Text shown:
TAKE-IT-EASY Tuesdays series continues Tuesday at the Carolina Theatre, 310 S. Greene St., Greensboro. The series includes stage games, a movie and concessions. Doors open at 11 a.m. Stage games, a raffle and cartoons run 11:30 a.m.-12:15 p.m. The movie of the week, “Shrek” this week, starts at 12:15 p.m. Admission of $5, includes movie, small soda and popcorn/chips. Lunch and more concessions are available for an additional cost. 

“ANIMAL GROSSOLOGY” continues through Sept. 2 at Discovery Place, 301 N. Tryon St., Charlotte. The interactive exhibit is based on the “Grossology” children’s book series. Animatronics, interactive learning games and animated characters offer a look at some of the more disgusting things animals do and how blood, vomit, pellets and similar animal products can be fun. Museum hours are 9 a.m.-5 p.m. weekdays, 10 a.m.-6 p.m. Saturdays, noon-5 p.m. Sundays. Free with museum admission of $12 for age 14-59, $10 for age 60 and older, $9 for age 2-13, free for younger than 2, www.discoveryplace.org


THE GARAGE, 110 W. 7th St., Winston-Salem, features the following: 
• A Mad Affair, Sourwood Sweet — 9 tonight; $7;
• Estrangers, The Human Eyes, Body Games— 9 p.m. Friday; $7
• The Broadcast, Sumilan — 9 p.m. Saturday; $7;
• All Them Witches — 9 p.m. Tuesday, $5;
• New Madrid, Cakes ov Light —9 p.m. Wednesday, $7.

Raw data:
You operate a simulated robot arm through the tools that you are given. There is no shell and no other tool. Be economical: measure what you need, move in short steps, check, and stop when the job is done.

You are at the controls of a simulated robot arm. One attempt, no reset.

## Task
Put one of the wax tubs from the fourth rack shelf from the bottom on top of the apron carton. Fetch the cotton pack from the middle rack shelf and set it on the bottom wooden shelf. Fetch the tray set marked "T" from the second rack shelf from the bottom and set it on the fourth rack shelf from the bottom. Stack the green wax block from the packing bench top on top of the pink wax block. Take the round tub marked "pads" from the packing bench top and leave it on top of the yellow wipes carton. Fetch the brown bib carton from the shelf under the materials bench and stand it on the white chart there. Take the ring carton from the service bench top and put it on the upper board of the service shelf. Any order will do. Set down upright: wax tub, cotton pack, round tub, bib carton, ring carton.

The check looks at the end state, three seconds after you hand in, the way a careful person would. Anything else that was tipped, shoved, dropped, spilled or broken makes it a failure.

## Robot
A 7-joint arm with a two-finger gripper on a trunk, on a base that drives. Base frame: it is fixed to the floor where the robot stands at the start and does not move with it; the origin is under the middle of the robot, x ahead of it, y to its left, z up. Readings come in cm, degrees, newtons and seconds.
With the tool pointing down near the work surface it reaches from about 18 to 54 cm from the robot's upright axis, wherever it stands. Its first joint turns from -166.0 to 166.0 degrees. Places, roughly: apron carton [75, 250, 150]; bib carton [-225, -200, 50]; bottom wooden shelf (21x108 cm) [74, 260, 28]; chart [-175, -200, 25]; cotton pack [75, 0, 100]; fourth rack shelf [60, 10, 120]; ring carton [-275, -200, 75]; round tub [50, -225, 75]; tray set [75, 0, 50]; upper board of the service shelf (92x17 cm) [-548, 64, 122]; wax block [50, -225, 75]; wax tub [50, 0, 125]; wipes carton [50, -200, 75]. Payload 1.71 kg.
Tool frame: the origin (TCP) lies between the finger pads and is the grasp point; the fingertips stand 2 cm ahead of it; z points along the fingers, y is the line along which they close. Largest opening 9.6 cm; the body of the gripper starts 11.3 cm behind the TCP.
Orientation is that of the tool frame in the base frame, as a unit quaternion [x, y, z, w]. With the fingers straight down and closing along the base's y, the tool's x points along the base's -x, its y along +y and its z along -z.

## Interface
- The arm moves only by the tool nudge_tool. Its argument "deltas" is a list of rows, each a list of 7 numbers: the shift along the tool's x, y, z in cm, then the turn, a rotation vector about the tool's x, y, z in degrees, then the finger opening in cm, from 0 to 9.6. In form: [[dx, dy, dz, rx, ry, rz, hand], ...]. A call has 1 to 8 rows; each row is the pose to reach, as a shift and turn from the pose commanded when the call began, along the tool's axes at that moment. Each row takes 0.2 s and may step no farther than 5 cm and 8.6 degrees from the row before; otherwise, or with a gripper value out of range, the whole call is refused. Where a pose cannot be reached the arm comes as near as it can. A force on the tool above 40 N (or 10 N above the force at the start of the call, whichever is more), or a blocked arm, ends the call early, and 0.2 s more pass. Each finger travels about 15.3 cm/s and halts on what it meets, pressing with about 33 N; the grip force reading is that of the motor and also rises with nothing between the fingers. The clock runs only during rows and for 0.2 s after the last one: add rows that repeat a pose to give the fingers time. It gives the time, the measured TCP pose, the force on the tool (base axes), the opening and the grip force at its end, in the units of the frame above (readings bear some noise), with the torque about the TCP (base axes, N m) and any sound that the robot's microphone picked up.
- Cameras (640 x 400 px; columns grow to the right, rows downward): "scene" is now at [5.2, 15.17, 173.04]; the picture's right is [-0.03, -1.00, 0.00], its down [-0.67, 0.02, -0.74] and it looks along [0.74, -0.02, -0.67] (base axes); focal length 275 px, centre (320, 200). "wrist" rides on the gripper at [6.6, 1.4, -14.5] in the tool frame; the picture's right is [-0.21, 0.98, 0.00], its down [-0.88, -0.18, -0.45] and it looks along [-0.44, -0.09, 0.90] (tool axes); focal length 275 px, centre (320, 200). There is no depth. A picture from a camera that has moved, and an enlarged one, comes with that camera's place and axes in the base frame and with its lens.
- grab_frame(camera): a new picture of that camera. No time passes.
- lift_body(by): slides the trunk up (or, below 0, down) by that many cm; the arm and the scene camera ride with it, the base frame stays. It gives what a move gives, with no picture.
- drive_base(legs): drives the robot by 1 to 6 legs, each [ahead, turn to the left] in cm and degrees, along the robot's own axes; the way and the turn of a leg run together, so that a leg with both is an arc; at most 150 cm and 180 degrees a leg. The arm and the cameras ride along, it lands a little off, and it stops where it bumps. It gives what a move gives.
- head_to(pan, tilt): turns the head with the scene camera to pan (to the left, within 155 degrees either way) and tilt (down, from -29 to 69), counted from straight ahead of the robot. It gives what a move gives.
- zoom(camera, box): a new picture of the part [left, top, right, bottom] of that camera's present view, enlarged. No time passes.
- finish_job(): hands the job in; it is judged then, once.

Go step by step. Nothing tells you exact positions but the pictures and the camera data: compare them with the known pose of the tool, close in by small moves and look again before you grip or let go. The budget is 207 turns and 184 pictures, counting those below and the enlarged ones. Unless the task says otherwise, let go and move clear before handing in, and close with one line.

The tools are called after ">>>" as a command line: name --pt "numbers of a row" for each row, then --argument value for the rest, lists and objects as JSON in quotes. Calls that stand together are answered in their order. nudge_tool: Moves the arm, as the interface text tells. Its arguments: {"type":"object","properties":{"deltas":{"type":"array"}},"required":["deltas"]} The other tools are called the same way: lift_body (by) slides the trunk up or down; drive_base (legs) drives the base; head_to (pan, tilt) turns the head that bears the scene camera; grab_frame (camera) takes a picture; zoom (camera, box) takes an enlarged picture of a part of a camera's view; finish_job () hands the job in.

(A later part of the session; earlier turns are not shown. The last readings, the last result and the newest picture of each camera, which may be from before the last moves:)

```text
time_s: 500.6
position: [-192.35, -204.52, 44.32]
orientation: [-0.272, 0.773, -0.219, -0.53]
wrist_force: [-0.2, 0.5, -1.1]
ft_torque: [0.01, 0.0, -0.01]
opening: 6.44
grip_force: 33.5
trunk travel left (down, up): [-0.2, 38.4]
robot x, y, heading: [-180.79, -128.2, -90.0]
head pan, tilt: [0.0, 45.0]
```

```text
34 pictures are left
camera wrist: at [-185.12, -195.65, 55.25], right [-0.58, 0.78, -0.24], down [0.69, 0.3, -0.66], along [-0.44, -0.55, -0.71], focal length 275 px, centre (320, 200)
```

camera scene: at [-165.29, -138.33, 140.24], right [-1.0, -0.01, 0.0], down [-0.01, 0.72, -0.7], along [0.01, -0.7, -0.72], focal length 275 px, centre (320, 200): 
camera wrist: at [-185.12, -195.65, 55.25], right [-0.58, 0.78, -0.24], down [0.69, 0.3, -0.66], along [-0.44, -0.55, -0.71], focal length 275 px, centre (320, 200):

Given problem:
Give the stretch of the text shown that starts with "THE GARAGE, 110" and ends with "p.m. Wednesday, $7.", unchanged.

Response for this exercise:
THE GARAGE, 110 W. 7th St., Winston-Salem, features the following: 
• A Mad Affair, Sourwood Sweet — 9 tonight; $7;
• Estrangers, The Human Eyes, Body Games— 9 p.m. Friday; $7
• The Broadcast, Sumilan — 9 p.m. Saturday; $7;
• All Them Witches — 9 p.m. Tuesday, $5;
• New Madrid, Cakes ov Light —9 p.m. Wednesday, $7.